## Start SOURCE EXCERPT

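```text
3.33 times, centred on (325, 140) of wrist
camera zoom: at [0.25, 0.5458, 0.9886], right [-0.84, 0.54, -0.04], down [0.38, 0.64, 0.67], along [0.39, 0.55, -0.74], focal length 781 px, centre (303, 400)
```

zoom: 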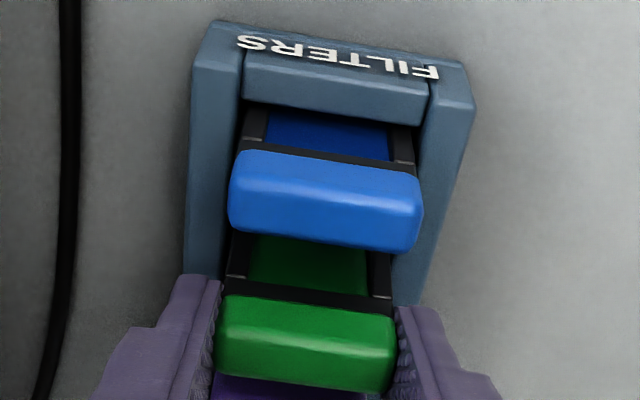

## End SOURCE EXCERPT

EXERCISE
Leave out the pictures and transcribe everything else exactly.

EXERCISE SOLUTION
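```text
3.33 times, centred on (325, 140) of wrist
camera zoom: at [0.25, 0.5458, 0.9886], right [-0.84, 0.54, -0.04], down [0.38, 0.64, 0.67], along [0.39, 0.55, -0.74], focal length 781 px, centre (303, 400)
```

zoom: 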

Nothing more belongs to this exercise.